About Mary Lynn O'Shea
As a child I was always making things. I took every art class I could but I was discouraged from attending college by my family and teachers. (something about gender roles of the time) No one in my family had gone to college and my teachers and test scores said that I was not college material. However, I was very stubborn and had a strong will. After high school I had several office and clerical jobs and it only took a summer for me to announce to my parents that I was going to college. Without the proper grades and preparation I could only attend a junior college while living at home and working weekends to pay my own tuition.
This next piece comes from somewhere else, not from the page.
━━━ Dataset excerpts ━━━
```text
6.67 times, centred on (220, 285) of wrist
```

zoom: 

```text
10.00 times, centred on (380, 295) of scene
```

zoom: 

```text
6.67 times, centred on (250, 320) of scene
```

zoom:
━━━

For my junior year I transferred to Southern Illinois University where by sheer chance they had an excellent art department. I majored in art education and it was only in my senior year that I discovered my true passion. I had to take a weaving and textile class as part of my course requirements and fell instantly in love. I loved everything about the medium, the tactility, the physicality of the process and most of all the sheer volume of color choices and combinations.
I decided that I wanted to go to graduate school for weaving and was offered an assistantship, my tuition being paid for assisting in the studio. For the next year and a half I lived in the studio and immersed myself in my medium. Upon graduating, I was offered a one-year teaching job in the art education department. The following year I moved to the east coast and taught basic art at the University of Delaware while continuing to look for a job teaching weaving. During a trip to New York I walked into the office of the American Craft Museum and left my slides with a resume. A few months later, I received a call from Goddard College looking for a new professor to head their growing weaving program. I took the position and moved to Vermont where I have been ever since. I ran the program for three years before moving to Middlebury, where I would eventually set up my own studio and business.
Not many people know that I began my career as a tapestry artist. I have always had an appreciation for nature and a love of flowers and gardening. This passion drove me to weave large-scale floral tapestries. Although I was very dedicated to my work in tapestry and showed in galleries throughout the Unites States, it was very hard to make a living once I left my teaching position. It was at this point that I took my first step into the fashion industry with my line of triangular shawls.
With the shawls I participated in some of the first craft shows in The United States. Throughout my early career I witnessed and participated in a grand resurgence of craft in America. I was amazingly fortunate to be a part of this period of American craft. From weaving shawls, I progressed to a line of hand woven jackets using primarily chenille yarns. As chenille began to rise in popularity within the commercial fabric industry, I began to incorporate select upholstery fabrics into my line of clothing. Soon after, I decided to approach a small family owned textile mill in Pennsylvania to help me create my own line of unique jacquard fabrics. I combed through the archives and was able to revitalize many turn of the century patterns with my knowledge of weaving and distinctive color sense. The result was the upholstery fabrics you see on this website which are the culmination of forty years of working in weaving and color theory.
My career and my success have been founded on experimentation, risk and change. I keep subtly changing my work so that my customers will always find something new.